Parts of the exercise:
1. Locate "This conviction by" and "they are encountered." in the page text, and write out these words with everything between them.
2. Resume the page text where it left off.
>> BEGIN Page text
“One mightier than I is coming.” (Luke 3:16) These words of John the Baptist sound the expectant tone for the Liturgy of this Third Sunday of Advent. The scene, of course, is the preaching of John near the Jordan, and is followed immediately in Luke’s Gospel by the baptism of Jesus with the attestation by the Father: “You are my beloved Son; with you I am well pleased!” (Luke 3:22)

But then, unexpectedly, Luke inserts his account of the genealogy of Jesus. It’s as though Luke were now stepping back to paint the larger canvas, highlighting the world-historical import of what had just transpired.

Matthew, of course, also provides a genealogy of the Savior, but does so at the very beginning of his Gospel. Moreover, in keeping with his own evangelical purpose, Matthew begins with Abraham, the father of the Jewish people. Luke’s rendition of Jesus’ genealogy traces it beyond Abraham, however, to Adam, who is identified as “son of God.” (Luke 3: 38) Luke thereby underscores Jesus the Messiah’s universal significance.

This Lucan universality memorably also appears in the seventeenth chapter of his Acts of the Apostles. Paul is in Athens, preaching at the Areopagus to a crowd including Stoic and Epicurean philosophers. Strikingly, Paul begins by appealing to their own religious sense, to their quest for the “unknown God,” the Creator “by whom we live and move and are.” Indeed, he quotes one of their poets affirming: “we are God’s offspring [genos].” (Acts 17:28) All humanity, Jew and Greek alike, shares a common genealogy.

This conviction by no means lessens the imperative to proclaim the Gospel of Jesus Christ, God’s unique offspring; but it provides a precious point of contact with the inchoate longings, the deeply felt intimations of God’s presence in human history and culture.

For this reason, the Catholic tradition, taking its lead from Paul, has shown respect for philosophical reflection, for the conjoining of faith and reason – the Fides et Ratio of Saint John Paul II’s great encyclical. Though some like the truculent Tertullian were skeptical – “what has Athens to do with Jerusalem?” he grumbled – the mainstream of the Great Tradition seeks, with Justin Martyr, to discern “seeds of truth” (semina Verbi) wherever they are encountered.
>> END Page text
>> BEGIN Data
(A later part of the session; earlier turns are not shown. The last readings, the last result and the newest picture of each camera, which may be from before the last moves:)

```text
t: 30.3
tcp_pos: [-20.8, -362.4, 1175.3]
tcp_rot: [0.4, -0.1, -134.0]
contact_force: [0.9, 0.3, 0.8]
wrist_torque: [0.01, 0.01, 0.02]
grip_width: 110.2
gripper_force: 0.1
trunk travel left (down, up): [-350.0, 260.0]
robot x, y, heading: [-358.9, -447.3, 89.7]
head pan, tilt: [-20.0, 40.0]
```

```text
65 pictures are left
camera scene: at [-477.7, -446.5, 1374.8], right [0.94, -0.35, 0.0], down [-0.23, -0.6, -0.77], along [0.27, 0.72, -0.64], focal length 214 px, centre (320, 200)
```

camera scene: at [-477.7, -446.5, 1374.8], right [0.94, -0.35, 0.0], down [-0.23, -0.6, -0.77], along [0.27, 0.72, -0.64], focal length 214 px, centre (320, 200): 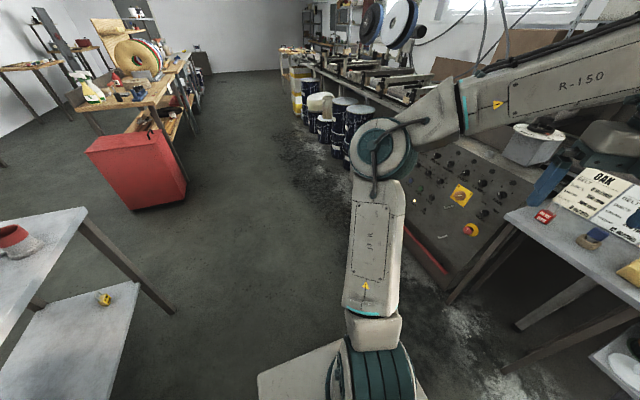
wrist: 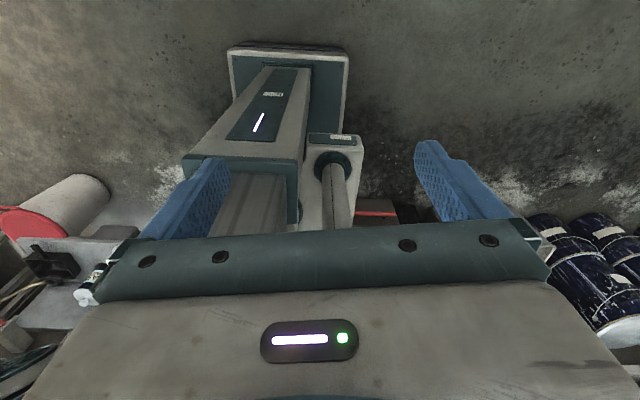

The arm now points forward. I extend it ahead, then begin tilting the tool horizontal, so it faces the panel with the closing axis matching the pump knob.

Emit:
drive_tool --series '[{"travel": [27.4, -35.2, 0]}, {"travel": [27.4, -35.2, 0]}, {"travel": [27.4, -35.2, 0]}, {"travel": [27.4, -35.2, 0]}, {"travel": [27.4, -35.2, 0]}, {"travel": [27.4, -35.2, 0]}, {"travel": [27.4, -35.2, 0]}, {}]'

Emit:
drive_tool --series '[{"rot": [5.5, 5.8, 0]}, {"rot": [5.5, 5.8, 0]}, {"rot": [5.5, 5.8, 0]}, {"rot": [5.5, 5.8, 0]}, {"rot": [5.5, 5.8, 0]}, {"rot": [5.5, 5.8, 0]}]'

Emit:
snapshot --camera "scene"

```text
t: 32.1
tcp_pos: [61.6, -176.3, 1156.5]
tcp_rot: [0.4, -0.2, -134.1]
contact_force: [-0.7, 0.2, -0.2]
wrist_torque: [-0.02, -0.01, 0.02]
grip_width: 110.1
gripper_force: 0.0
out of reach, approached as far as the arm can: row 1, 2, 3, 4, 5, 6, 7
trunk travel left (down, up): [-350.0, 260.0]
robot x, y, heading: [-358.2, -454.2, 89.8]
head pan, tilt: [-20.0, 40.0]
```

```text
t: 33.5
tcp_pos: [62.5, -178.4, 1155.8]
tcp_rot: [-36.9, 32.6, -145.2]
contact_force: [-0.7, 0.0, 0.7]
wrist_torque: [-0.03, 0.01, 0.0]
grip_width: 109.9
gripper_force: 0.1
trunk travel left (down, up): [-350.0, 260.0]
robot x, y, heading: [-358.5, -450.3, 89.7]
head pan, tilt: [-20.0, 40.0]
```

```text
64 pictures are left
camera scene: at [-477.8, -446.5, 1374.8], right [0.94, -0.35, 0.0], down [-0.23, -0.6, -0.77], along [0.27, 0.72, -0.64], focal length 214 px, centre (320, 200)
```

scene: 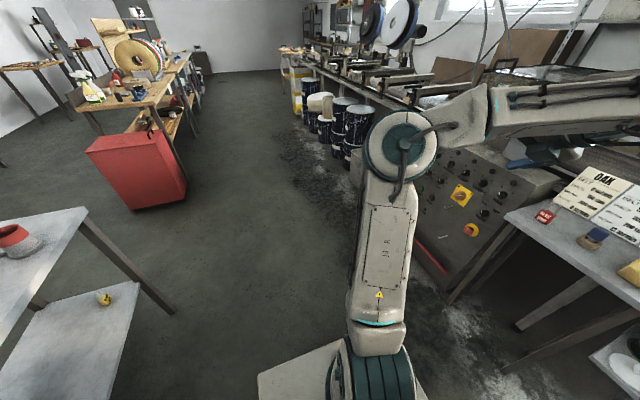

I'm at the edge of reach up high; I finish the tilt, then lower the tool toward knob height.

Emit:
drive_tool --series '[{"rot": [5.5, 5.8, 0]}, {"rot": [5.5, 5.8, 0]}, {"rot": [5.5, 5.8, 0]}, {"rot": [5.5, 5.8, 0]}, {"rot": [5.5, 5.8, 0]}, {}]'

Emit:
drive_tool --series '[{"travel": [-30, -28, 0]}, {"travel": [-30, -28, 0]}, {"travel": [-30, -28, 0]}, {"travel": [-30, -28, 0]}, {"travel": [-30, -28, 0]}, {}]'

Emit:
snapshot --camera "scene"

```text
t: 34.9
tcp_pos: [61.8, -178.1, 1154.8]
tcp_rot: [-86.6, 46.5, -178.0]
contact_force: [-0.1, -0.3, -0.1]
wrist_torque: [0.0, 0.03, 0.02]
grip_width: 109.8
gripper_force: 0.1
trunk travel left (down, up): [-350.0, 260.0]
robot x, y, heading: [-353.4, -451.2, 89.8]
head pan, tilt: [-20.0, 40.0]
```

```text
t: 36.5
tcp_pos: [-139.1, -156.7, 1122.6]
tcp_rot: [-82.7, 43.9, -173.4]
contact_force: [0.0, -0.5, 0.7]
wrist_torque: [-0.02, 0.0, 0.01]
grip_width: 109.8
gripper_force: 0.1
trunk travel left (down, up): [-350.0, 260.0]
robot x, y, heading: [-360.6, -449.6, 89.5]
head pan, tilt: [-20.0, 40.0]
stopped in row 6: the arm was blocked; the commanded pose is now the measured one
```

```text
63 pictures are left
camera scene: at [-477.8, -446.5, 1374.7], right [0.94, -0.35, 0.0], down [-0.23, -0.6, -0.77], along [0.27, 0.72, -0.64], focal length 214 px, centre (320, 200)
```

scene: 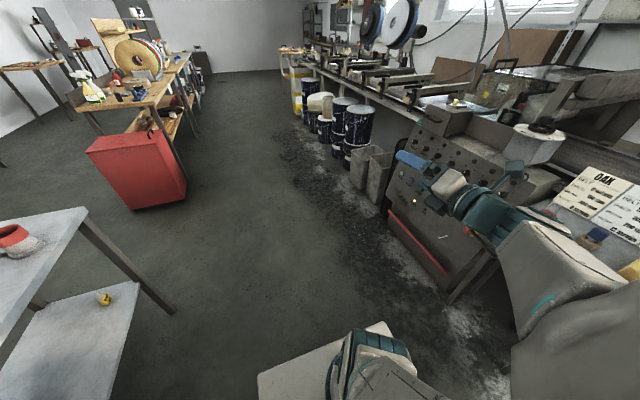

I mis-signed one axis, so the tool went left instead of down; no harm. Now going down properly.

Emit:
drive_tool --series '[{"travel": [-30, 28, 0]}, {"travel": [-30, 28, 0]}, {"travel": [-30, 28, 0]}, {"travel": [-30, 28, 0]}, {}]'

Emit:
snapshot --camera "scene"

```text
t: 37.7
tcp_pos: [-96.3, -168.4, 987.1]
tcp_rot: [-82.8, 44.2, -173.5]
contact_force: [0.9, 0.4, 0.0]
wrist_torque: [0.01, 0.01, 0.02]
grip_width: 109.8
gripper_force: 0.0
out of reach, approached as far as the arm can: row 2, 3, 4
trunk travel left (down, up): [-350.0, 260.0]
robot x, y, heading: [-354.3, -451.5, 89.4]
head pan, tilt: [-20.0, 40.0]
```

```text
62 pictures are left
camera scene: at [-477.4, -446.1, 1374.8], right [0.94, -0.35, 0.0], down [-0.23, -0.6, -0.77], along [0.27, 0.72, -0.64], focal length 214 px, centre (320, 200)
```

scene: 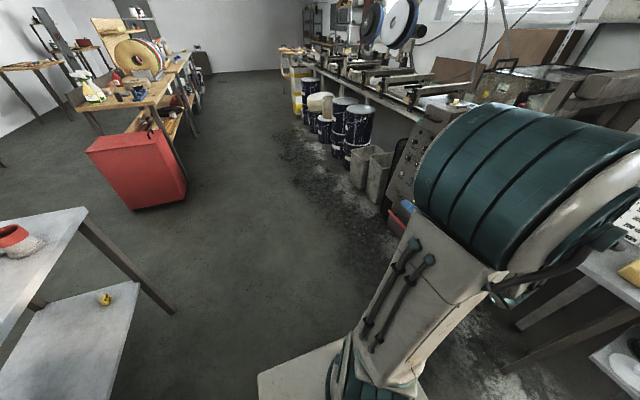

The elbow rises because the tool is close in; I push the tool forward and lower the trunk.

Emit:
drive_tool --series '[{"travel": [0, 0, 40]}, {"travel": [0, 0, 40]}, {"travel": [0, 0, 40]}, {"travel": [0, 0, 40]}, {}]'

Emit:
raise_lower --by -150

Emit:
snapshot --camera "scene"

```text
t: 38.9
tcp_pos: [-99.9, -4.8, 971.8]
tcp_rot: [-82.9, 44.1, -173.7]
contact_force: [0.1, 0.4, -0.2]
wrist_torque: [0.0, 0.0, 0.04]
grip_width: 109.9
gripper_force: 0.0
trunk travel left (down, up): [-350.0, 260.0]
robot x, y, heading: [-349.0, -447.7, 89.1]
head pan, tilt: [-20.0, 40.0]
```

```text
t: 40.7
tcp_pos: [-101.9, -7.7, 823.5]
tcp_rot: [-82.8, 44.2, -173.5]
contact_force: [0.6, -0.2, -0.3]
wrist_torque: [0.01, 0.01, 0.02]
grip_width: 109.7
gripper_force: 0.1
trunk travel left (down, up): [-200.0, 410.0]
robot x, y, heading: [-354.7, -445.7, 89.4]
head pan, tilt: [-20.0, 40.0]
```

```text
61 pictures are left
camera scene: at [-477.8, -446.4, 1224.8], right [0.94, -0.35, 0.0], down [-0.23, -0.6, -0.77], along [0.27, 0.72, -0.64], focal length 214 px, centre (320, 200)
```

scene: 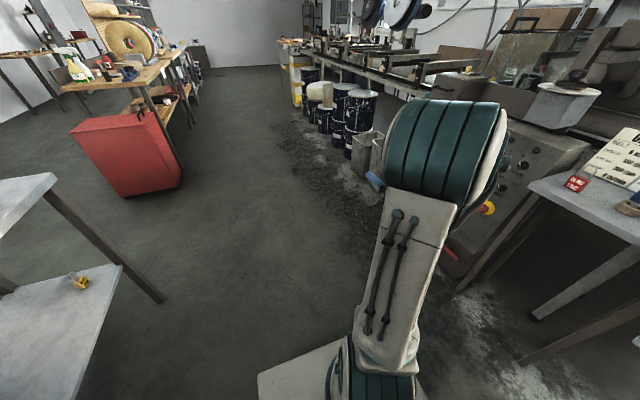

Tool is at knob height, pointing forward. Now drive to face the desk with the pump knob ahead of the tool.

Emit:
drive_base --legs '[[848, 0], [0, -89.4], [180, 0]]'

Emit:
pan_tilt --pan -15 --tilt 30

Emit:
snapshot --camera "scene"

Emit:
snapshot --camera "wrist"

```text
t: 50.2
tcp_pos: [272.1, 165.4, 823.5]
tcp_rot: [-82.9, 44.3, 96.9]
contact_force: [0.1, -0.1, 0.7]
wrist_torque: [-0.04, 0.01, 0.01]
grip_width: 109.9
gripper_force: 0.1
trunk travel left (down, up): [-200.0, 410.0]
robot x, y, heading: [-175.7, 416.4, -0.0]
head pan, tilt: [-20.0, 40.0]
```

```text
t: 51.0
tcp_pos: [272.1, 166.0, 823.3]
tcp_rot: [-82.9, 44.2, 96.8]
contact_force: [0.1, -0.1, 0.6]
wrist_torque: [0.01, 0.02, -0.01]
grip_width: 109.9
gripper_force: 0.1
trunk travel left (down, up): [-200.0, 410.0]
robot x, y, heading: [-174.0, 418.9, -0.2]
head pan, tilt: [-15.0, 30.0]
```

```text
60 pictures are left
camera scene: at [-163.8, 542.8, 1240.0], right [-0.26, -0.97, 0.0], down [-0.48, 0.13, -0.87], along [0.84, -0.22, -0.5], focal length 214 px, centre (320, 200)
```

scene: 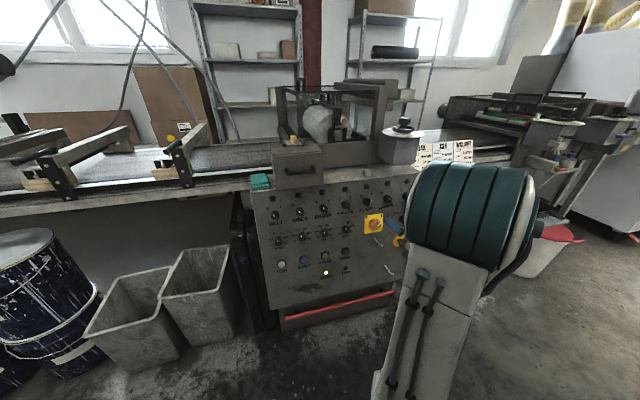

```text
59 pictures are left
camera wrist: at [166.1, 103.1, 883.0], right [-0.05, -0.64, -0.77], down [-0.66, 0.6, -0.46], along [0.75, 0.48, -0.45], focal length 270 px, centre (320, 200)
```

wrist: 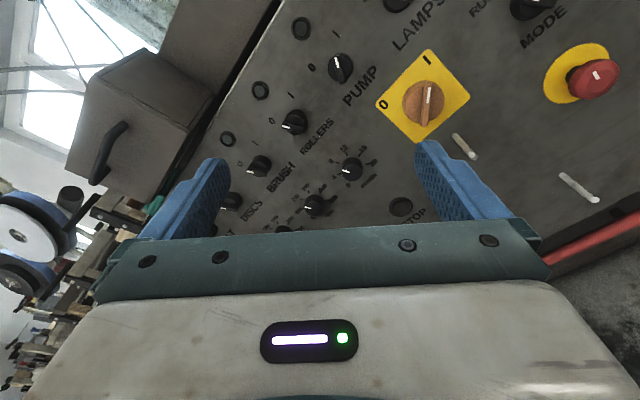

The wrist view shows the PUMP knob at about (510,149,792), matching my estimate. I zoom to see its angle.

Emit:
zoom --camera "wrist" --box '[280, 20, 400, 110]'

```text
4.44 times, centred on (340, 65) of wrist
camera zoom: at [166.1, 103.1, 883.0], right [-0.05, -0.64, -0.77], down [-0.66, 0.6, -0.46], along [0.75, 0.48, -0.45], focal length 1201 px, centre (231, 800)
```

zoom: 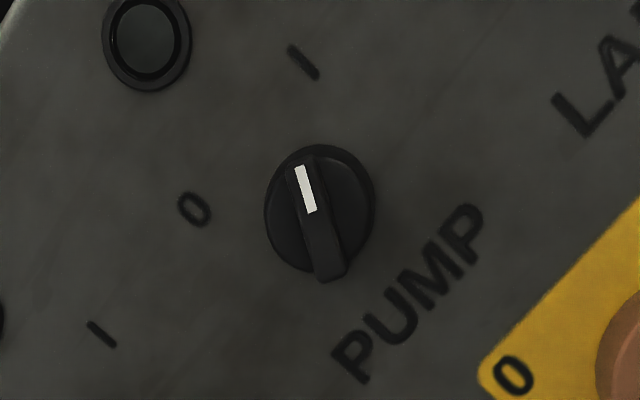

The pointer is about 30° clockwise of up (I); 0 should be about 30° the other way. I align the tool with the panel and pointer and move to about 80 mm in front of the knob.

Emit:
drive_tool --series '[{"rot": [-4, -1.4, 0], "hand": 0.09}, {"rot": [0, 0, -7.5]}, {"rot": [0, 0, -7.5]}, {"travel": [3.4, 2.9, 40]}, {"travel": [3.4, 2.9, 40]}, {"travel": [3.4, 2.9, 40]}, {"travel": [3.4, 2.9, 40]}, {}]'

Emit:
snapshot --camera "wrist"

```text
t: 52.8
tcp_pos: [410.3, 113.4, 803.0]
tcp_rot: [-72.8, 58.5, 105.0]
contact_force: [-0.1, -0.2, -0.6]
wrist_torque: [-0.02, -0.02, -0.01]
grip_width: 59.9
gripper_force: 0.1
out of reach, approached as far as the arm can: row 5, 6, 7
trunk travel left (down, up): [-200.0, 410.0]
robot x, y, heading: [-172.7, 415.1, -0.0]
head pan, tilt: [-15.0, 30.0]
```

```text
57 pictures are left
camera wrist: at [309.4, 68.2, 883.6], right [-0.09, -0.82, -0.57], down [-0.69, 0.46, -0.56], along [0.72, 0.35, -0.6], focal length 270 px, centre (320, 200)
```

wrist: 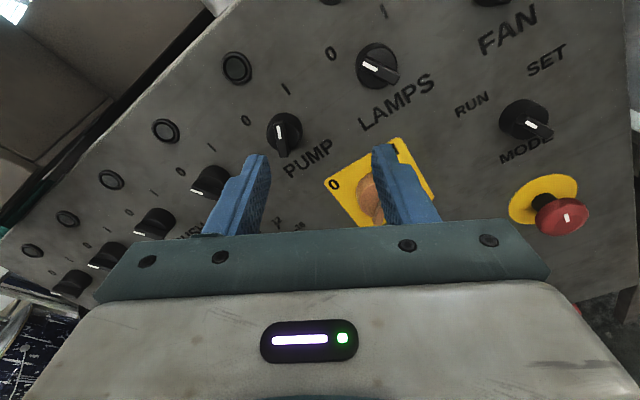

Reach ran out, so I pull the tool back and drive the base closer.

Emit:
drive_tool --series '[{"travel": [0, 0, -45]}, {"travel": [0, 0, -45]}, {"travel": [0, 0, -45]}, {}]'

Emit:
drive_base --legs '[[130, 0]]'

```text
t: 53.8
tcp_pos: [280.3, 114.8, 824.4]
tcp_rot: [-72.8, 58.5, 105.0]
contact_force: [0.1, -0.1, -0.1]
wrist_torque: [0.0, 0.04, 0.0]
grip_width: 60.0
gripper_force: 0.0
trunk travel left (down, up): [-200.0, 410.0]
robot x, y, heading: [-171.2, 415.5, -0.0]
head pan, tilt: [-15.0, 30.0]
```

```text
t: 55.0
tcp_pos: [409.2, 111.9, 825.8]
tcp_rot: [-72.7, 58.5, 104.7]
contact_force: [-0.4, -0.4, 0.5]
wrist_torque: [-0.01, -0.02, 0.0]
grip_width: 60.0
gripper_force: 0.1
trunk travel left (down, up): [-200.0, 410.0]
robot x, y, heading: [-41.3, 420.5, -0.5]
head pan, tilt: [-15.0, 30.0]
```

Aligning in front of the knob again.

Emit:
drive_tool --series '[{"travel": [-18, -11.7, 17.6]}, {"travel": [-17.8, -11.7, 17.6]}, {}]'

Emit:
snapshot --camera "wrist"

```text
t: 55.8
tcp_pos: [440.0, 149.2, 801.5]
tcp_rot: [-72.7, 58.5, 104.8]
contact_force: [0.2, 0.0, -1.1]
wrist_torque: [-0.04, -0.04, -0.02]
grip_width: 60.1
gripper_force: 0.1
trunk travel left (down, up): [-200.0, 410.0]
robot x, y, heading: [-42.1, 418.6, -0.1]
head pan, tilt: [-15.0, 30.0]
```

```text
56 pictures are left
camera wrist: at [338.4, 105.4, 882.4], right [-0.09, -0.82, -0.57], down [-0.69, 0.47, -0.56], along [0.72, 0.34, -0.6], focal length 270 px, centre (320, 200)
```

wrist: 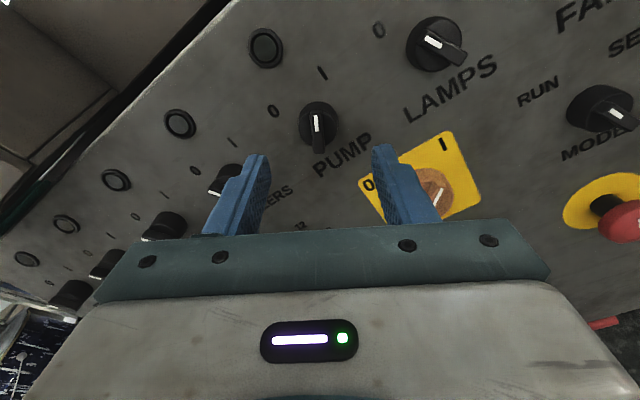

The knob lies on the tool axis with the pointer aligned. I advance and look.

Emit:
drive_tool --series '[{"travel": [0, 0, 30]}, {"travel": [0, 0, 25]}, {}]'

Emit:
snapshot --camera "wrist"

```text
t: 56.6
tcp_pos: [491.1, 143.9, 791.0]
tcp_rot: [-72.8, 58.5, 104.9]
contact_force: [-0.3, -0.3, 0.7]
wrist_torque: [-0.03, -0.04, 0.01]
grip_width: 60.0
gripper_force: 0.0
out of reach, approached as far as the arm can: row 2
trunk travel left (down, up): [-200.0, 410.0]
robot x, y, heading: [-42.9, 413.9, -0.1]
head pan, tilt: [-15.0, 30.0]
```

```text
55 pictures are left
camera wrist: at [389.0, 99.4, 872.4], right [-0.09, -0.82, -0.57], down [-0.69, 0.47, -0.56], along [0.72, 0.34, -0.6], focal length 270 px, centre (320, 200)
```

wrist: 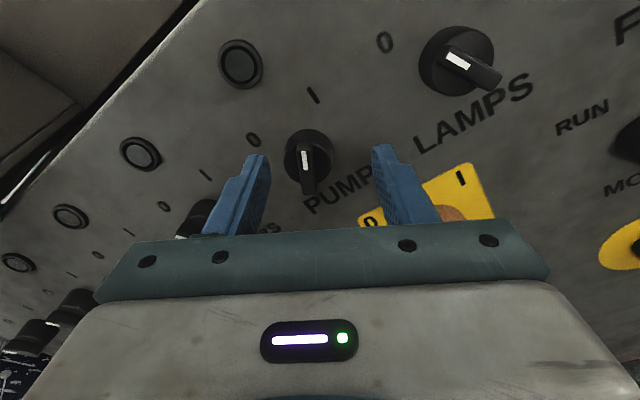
>> END Data
Outputs in order:
1.
This conviction by no means lessens the imperative to proclaim the Gospel of Jesus Christ, God’s unique offspring; but it provides a precious point of contact with the inchoate longings, the deeply felt intimations of God’s presence in human history and culture.

For this reason, the Catholic tradition, taking its lead from Paul, has shown respect for philosophical reflection, for the conjoining of faith and reason – the Fides et Ratio of Saint John Paul II’s great encyclical. Though some like the truculent Tertullian were skeptical – “what has Athens to do with Jerusalem?” he grumbled – the mainstream of the Great Tradition seeks, with Justin Martyr, to discern “seeds of truth” (semina Verbi) wherever they are encountered.

2.
Vatican II clearly aligns with this universalist tradition in its Dogmatic Constitution on the Church (Lumen gentium) when it asserts that every manifestation of “good or truth” can serve as “a preparation for the Gospel.” (LG, 16) And its Pastoral Constitution on the Church in the Modern World (Gaudium et spes) joyfully announces that in Jesus Christ, the incarnate Word, the mystery of man stands fully revealed. “For Adam, the first man, was a figure of him who was to come, namely Christ the Lord. Christ, the new Adam, by the revelation of the mystery of the Father’s love, fully reveals man to himself and makes his true calling clear.” (GS, 22)

The Christian’s celebration of the Advent season is not diminished but wonderfully enlarged when he or she discerns the fervent Advent yearnings that still abound in human culture, despite the always threatening darkness. It takes Pauline perspicacity to perceive, among the idols of the marketplace, the one altar dedicated to the unknown, but deeply desired Deity who is Source and Goal, by whom we live, move, and are.

When the Mighty One comes in truth, he will assuredly purify and transform all our intimations, our “hints and guesses,” as T.S. Eliot calls them. But he will also bless them and bring them to fulfillment beyond imagining.

Some sixty years ago I first read the Gitanjali, the wonderful book of “Song Offerings,” by the Bengali poet, Rabindranath Tagore, who was awarded the Nobel Prize for Literature in 1913 (the first non-European so honored). One poem resonates strongly with me every Advent season.

Have you not heard his silent steps?
He comes, comes, ever comes.

Every moment and every age,
every day and every night he comes, comes, ever comes.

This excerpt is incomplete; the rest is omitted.